I lost my friend Peter Lytle this weekend

July 26, 2009


I was suppose to have lunch with Peter today. When he didn’t call. I simply thought well he must have gotten caught up in one of his many and varied projects. He does that from time to time and it is perfectly OK with me. It worked both ways with Peter – he called me late one Friday afternoon last fall and said, “What are you doing?” The next thing I know we are heading for his Island up in northern Wisconsin. The next day he said lets go for a drive and off we went to Madeline Island to go scootering the rest of the day. He and I would talk about how we want to change the world – with Peter he wanted to teach the world about how we are destroying the environment. He was not one to simply proselytize uninterested people he would do things that would draw you in and then you would be hooked. He built one of the worlds greenest houses and lived in it. Then he would take everyone who wanted to tour it through it. It never seemed to bother him giving tours of his home – I think it was because he was changing the world one person at a time. And then he built his portal Livegreenlivesmart.com to let people self discover how they can do what he did. He seemed to always be writing and doing research.

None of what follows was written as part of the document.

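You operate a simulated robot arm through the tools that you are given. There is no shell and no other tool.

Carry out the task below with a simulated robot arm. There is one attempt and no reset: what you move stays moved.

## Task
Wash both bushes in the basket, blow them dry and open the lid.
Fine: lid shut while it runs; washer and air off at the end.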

Peter and I shared a passion for business, the environment, behaviorial economics, a thirst for education of ourselves and others, and mostly we cared about people. Because of what we had in common our conversations would take us in every direction imaginable – And the depth of our conversation was grand.

Peter would tell me how friends would call with problems and he would help them even when it was clear he had enough on his plate. He valued his friends and his family and just loved speaking of them. He loved life and he packed things in – he was not one for stillness.

Peter Lytle was more than a friend he was a mentor. I will miss him dearly. I would stop by his office and interrupt him all the time – he always welcomed my spontaneous interruptions – I loved him for that….

Who are you going to have lunch with tomorrow – celebrate your time together it is short!

Mary Oliver is a favorite poet of mine and I thought this was very fitting of Peter’s passing..

When Death Comes by Mary Oliver

When death comes
like the hungry bear in autumn;
when death comes and takes all the bright coins from his purse

to buy me, and snaps the purse shut;
when death comes
like the measles-pox;

when death comes
like an iceberg between the shoulder blades,

I want to step through the door full of curiosity, wondering:
what is it going to be like, that cottage of darkness?

And therefore I look upon everything
as a brotherhood and a sisterhood,
and I look upon time as no more than an idea,
and I consider eternity as another possibility,

and I think of each life as a flower, as common
as a field daisy, and as singular,

and each name a comfortable music in the mouth
tending as all music does, toward silence,

and each body a lion of courage, and something
precious to the earth.

When it’s over, I want to say: all my life
I was a bride married to amazement.
I was the bridegroom, taking the world into my arms.

When it is over, I don’t want to wonder
if I have made of my life something particular, and real.
I don’t want to find myself sighing and frightened,
or full of argument.

I don’t want to end up simply having visited this world.